Tethering and VPN
yg_be Posted messages 23437 Registration date Status Contributeur Last intervention -
Hello,
I have a doubt, so I’m allowed to ask the question here:
I don’t have a box at home. To access the internet with my computer, I exclusively use the data from my mobile plan via a hotspot between my mobile phone and my computer.
I was wondering, if I use a VPN on my computer, is the network well secured since it’s a hotspot? Or on the contrary, should I have a VPN on my mobile phone?
Thank you in advance!
2 réponses
Hello,
The WiFi network created by the smartphone as a hotspot is already secured (encrypted) by a password (PSK). Nearby people cannot read the traffic between your smartphone and the computer, as long as this password is strong enough.
The 4G/5G connection between your phone and the operator is also encrypted.
In any case, the encryption of your local network (the WiFi hotspot), the encryption on the operator's network (4G/5G), or the encryption of a VPN are network encryptions that only cover their respective boundaries. None of these encryptions extend to the Internet, and their role is to protect the network, not the data.
If you want your data to be securely transmitted over the Internet, you need to use application encryption between the client application (e.g., the browser on your computer) and the server. This is the role of TLS or HTTPS.
A bit of reading: https://overengineer.dev/blog/2019/04/08/very-precarious-narrative.html
Furthermore, when a VPN is activated on the smartphone, it does not cover network sharing.
In summary, it is indeed on the computer that the VPN should be activated, but you probably don't need a VPN (unlike what YouTubers/sponsored articles want you to believe) and it can even be counterproductive.
Hello,
As you use it, the VPN mainly serves to hide the communications between your computer and the websites:
- those who spy on Internet traffic cannot determine with which site you are communicating, they only see your communication with the VPN
- the websites cannot determine where your computer is connected to the Internet
It's up to you to decide whether it's useful to be discreet in this way.
Hello,
Google (via Android and Play Services) performs geolocation by scanning nearby WiFi and Bluetooth devices. The geolocation thus determined is accessible to applications for which permission is granted. Thus, if the browser can obtain the location via the Android API (subject to permission), and if the browser allows the site to obtain the location via the HTML5 API, then the site can get the actual geolocation that does not depend on the IP.
If deceiving geolocation on a computer is indeed easy with a VPN, the case of smartphones requires a bit more caution.
And furthermore, even on PC, with Chrome linked to a Google account, the geolocation given by Chrome to websites (via the HTML5 API) can be obtained through the Google account and therefore through the smartphone.
Well,
Google knows the location of a smartphone very precisely with GPS, it doesn't need to scan.
On the other hand, the sites you connect to don't normally have that information and rely on the IP address; that's how I get tons of ads in German, which I don't understand, when I use my server based in Germany.

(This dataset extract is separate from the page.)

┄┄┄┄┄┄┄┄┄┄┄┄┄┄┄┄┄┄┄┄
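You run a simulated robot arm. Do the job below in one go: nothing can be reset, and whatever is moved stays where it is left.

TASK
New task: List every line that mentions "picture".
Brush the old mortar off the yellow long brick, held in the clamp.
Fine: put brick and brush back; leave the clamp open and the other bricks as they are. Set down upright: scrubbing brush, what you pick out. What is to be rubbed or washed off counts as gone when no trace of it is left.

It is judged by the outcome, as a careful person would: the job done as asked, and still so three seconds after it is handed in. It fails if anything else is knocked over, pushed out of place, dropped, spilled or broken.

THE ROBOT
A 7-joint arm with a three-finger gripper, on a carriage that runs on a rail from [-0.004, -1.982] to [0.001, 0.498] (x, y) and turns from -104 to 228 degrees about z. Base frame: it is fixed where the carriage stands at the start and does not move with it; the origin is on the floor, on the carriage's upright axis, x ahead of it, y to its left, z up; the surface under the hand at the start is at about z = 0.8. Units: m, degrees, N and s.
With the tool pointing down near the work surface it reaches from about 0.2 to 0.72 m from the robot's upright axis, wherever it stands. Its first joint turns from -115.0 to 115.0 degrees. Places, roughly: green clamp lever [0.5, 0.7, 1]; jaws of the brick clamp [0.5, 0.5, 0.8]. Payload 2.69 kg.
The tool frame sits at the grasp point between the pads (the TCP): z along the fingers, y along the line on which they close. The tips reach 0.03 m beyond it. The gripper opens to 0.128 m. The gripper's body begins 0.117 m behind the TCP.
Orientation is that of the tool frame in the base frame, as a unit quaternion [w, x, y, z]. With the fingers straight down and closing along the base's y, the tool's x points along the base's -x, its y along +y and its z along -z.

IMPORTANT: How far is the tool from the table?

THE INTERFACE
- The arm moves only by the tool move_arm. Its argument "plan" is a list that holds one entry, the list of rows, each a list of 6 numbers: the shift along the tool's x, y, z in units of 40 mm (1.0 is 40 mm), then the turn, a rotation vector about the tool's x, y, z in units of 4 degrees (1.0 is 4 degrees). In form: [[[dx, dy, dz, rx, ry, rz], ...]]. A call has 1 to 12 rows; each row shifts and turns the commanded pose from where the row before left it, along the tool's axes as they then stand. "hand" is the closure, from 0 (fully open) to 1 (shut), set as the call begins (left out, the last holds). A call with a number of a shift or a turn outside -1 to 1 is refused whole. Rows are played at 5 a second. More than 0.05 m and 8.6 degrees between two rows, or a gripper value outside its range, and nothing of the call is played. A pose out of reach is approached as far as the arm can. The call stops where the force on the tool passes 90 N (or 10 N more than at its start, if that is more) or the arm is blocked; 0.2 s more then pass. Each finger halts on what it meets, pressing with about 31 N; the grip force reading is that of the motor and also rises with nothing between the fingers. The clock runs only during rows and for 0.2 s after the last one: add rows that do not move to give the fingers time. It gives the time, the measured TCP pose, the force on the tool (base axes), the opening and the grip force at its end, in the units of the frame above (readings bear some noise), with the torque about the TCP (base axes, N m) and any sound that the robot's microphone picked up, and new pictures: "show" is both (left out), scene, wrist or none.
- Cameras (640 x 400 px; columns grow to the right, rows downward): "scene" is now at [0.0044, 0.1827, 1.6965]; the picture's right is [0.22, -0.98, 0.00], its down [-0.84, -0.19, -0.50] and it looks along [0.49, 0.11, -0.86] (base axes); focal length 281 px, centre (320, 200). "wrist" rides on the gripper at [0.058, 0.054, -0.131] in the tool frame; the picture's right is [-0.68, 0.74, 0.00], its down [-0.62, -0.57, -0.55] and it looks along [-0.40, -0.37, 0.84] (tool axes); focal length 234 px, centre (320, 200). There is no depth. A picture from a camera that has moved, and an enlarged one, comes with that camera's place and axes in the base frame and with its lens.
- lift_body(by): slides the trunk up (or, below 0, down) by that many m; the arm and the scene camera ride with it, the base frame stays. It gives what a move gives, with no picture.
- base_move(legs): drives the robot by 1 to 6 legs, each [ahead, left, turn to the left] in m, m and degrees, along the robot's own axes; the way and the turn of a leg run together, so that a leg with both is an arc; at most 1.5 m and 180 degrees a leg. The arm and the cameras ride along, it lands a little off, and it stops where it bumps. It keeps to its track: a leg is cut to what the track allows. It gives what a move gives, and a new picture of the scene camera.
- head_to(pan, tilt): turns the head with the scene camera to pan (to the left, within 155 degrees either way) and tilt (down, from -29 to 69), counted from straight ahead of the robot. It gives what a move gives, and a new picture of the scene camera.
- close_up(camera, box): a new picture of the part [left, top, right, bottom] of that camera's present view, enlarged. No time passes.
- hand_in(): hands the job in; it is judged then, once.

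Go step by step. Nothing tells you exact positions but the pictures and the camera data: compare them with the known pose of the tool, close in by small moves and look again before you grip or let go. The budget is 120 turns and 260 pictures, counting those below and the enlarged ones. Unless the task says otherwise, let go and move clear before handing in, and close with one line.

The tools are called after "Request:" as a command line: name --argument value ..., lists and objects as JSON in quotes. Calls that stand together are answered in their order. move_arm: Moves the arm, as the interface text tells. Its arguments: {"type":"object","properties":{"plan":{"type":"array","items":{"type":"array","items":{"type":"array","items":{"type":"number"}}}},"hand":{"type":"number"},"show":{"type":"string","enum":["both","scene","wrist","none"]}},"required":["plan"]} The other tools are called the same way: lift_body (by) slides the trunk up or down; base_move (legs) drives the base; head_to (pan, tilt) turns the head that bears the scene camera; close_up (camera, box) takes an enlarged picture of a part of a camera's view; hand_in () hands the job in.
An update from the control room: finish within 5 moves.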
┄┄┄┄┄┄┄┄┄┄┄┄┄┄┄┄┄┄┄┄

However, some French sites don't want me in that case, even though I am indeed in France, and that's a scandal.
Indeed, but between the distant NAT and the site, it's as if there is nothing, except that we see the address of the distant NAT in the source.
https://forums.commentcamarche.net/forum/affich-37585051-vpn-ou-nat-distant
Hello,
??
Are you saying that the connection between the mobile and the PC or another mobile is not encrypted?
Because the WAN side is normally encrypted.
But it's true that the security benefits of a VPN are rather negative, as you are entrusting your data to an unknown third party that may not be trustworthy.
The only benefit is the remote NAT to deceive the damn geolocation of IP addresses.
Edit:
Oh yes, indeed, you're right, I activated my personal VPN (the wireguard server is mine) on my mobile and on the PC connected to the sharing, the address seen is that of the mobile operator, not that of my server, that's tricky ....
Whereas what leaves the mobile does indeed pass through my server.
I had never checked that :-(
Hello,
Indeed, I meant to say: when a VPN is activated in "full routing" mode on the smartphone, the smartphone routes its own traffic (that of its applications) through the VPN as expected, but the traffic coming from the "hotspot" passes through the mobile network of the operator. This is specified in the documentation of some consumer VPNs. This can be remedied by modifying the routing table on a "rooted" phone.